例として、FXの場合、金融庁の規制により、日本国内のFXの最大レバレッジは25倍となっています。
具体的には、10万円の保証金で25倍のレバレッジをかけて取引を行う場合、250万円分の取引を行うことが可能となります。
海外のFX業者だと、レバレッジ100倍以上といったとんでもないレバレッジ取引が出来たりしますが、レバレッジ100倍ということは、レバレッジ1倍(レバレッジなし)の取引と比べて、利益が100倍になる可能性もあるけれど、逆に損失が100倍になる可能性もあるということです。
投資対象がどのようなものであっても、初心者のうちは現物取引、もしくは、低レバレッジの取引をおすすめします。
投資歴の長い経験豊富な投資家でも現物もしくは低レバレッジの取引しかしない人も多いですし、もっと言えば、ヘッジファンドや投資運用会社などの機関投資家でも、その多くが低レバレッジでトレーディングをしていると何かの本で読んだ記憶があります。
日本国内でも海外でも、ハイレバレッジ取引の大損失の結果、とても返済できない程の借金を背負って、家庭が崩壊したり、最悪、自ら命を絶つ人さえいるということを心に留めておいて下さい。
⑥ うまい話には絶対に乗らない
投資詐欺や詐欺まがいの儲け話には、くれぐれも気をつけて下さい。
年がら年中ニュースにもなっているので、インターネットで「投資詐欺」等のキーワードで検索してみて下さい。
くれぐれも「自分だけは引っ掛かるはずがない」などとは思わないように。
私の実体験を話すと、ある日突然、海外から英文メールが届いたり、利用しているSNSサービスにDMが届き、その内容が投資についての儲け話ということが何度かありました。
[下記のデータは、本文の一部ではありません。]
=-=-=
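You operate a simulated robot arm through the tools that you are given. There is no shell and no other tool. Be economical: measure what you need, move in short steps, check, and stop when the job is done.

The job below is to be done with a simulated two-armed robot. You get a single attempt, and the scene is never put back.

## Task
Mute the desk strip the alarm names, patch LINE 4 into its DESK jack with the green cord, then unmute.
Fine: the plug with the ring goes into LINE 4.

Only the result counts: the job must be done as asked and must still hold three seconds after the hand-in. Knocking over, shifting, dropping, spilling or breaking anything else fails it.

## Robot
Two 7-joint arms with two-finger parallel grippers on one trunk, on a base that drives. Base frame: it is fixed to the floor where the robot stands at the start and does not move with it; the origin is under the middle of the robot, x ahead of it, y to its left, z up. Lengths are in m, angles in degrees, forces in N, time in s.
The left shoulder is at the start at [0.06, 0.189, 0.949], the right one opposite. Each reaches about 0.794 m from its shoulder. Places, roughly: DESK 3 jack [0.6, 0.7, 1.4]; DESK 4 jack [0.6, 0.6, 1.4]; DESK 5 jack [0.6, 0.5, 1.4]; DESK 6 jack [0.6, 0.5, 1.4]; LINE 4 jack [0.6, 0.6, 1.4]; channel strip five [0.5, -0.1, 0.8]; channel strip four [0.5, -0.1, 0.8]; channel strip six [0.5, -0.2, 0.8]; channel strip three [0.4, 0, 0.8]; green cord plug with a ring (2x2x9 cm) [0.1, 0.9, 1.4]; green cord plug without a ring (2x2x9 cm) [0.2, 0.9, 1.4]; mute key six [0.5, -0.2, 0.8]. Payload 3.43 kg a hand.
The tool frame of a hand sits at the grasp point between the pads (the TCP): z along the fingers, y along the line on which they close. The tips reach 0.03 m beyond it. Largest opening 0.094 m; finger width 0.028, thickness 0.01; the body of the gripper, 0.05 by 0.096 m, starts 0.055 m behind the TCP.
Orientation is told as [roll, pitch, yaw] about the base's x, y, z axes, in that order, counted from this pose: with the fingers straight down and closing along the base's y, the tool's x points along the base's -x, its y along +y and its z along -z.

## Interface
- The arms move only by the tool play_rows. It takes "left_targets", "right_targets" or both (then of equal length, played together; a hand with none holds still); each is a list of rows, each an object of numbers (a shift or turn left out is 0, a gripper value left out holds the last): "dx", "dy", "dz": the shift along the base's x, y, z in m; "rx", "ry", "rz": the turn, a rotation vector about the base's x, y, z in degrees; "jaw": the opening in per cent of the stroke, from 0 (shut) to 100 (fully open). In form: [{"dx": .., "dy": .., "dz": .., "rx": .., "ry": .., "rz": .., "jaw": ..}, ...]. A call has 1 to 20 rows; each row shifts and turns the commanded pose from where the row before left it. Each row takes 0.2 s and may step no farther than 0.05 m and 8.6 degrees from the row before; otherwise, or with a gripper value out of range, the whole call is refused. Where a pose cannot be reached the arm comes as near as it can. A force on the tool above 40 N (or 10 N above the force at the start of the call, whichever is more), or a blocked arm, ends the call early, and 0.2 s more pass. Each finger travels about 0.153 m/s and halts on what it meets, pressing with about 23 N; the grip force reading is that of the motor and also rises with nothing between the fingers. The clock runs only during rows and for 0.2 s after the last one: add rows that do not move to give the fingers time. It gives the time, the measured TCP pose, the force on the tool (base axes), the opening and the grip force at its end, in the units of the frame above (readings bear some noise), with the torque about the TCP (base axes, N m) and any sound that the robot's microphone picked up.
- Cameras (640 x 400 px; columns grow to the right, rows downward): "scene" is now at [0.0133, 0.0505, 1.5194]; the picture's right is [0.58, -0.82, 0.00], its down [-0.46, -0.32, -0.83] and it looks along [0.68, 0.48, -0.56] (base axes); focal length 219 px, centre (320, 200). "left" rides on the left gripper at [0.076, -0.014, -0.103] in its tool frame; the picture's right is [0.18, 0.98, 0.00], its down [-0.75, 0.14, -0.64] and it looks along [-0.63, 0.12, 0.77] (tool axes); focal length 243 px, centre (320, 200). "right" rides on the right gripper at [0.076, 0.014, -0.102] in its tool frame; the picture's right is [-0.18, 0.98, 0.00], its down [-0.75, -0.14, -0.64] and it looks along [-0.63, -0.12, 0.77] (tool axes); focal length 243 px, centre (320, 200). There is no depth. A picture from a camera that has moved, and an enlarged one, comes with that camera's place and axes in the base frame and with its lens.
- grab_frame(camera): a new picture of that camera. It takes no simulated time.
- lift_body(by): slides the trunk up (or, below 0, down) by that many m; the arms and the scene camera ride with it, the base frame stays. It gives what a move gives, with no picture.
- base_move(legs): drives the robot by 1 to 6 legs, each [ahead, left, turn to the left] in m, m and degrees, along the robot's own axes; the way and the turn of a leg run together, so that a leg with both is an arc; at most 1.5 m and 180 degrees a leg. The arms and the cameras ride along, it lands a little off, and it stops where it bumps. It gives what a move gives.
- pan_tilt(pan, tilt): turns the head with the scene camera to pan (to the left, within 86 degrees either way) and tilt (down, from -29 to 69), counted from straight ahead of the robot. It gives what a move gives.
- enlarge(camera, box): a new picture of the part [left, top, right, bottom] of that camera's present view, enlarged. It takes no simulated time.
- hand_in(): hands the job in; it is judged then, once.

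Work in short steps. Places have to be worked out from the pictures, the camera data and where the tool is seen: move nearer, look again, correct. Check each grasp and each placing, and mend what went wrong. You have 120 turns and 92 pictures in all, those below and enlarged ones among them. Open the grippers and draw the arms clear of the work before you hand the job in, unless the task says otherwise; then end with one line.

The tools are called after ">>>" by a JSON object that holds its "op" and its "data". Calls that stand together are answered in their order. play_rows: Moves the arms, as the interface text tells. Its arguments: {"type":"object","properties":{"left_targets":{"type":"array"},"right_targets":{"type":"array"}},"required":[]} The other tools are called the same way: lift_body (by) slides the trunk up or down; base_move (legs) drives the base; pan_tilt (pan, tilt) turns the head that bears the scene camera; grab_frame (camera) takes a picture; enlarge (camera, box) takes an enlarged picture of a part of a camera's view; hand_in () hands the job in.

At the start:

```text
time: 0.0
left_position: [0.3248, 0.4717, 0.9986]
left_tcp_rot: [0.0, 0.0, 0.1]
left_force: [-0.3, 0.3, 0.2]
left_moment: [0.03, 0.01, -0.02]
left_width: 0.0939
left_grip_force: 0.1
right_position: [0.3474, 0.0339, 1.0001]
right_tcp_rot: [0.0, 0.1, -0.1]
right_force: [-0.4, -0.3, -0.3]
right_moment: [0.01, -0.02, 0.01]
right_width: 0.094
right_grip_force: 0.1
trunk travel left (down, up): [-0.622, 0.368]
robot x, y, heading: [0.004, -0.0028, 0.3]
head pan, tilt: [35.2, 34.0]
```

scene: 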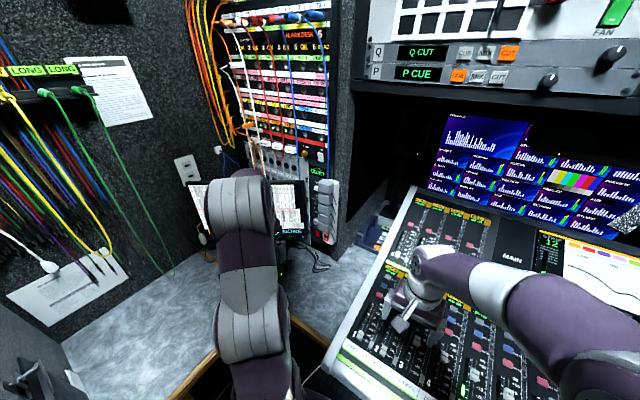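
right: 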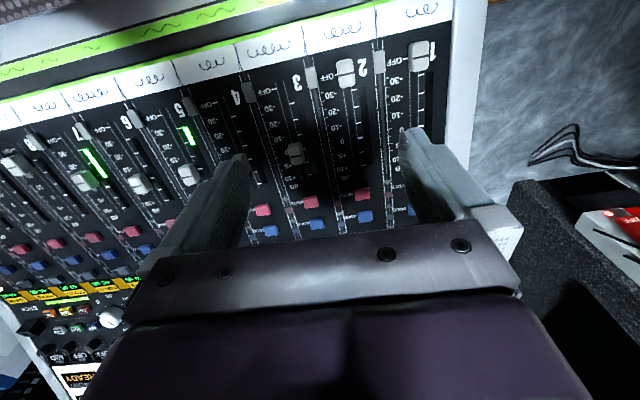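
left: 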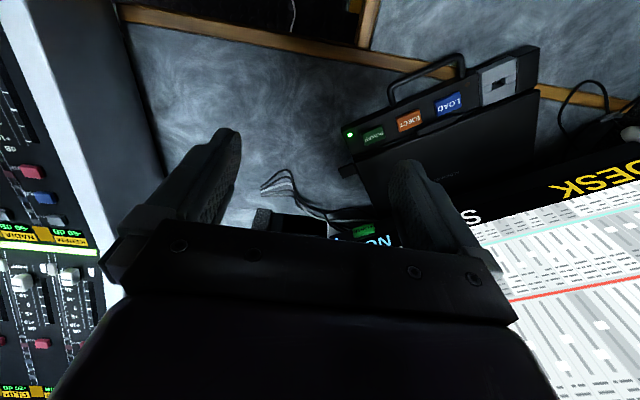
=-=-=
当然、全て無視しています。
実際、投資で本当に儲かっている人は、他人に儲け話などしないで、専業トレーダーとして、自分一人で儲けているような人が多いと聞きます。
神様でもない限り、投資に「絶対に儲かる」などということはあり得ません。
世界レベルの大金持ちや有名な投資家でさえ、投資の失敗で一文無し、または、多額の借金を背負うまでに転落した例だって珍しい話ではないということは歴史が証明しているのですから。
最後に
結局、投資は自己責任でやるものであり、様々なリスクを認識した上で、自分自身の判断と責任に基づいて行なわなければならないということです。
いかなる理由であっても、投資を行った結果として(利益ではなく)損失が出た場合に、他人や外部要因のせいにするような人には、そもそも投資を行う資格はなく、投資などしようと思わない方がご本人のためです。
逆に、「投資は自己責任」という原則を理解し、様々なリスクを認識・許容した上でリスク管理できる人にとっては、今までの資産形成の方法が貯蓄のみだった場合、資産形成の新たなオプションとなる可能性を秘めていると言えるでしょう。
私自身、昨年は投資で数百万円の利益が出て、今年は現時点で数百万円の損失が出ているのですが、投資を始めてから、経済の仕組みなど色々と学ぶことができましたし、投資を始めてよかったと思っています。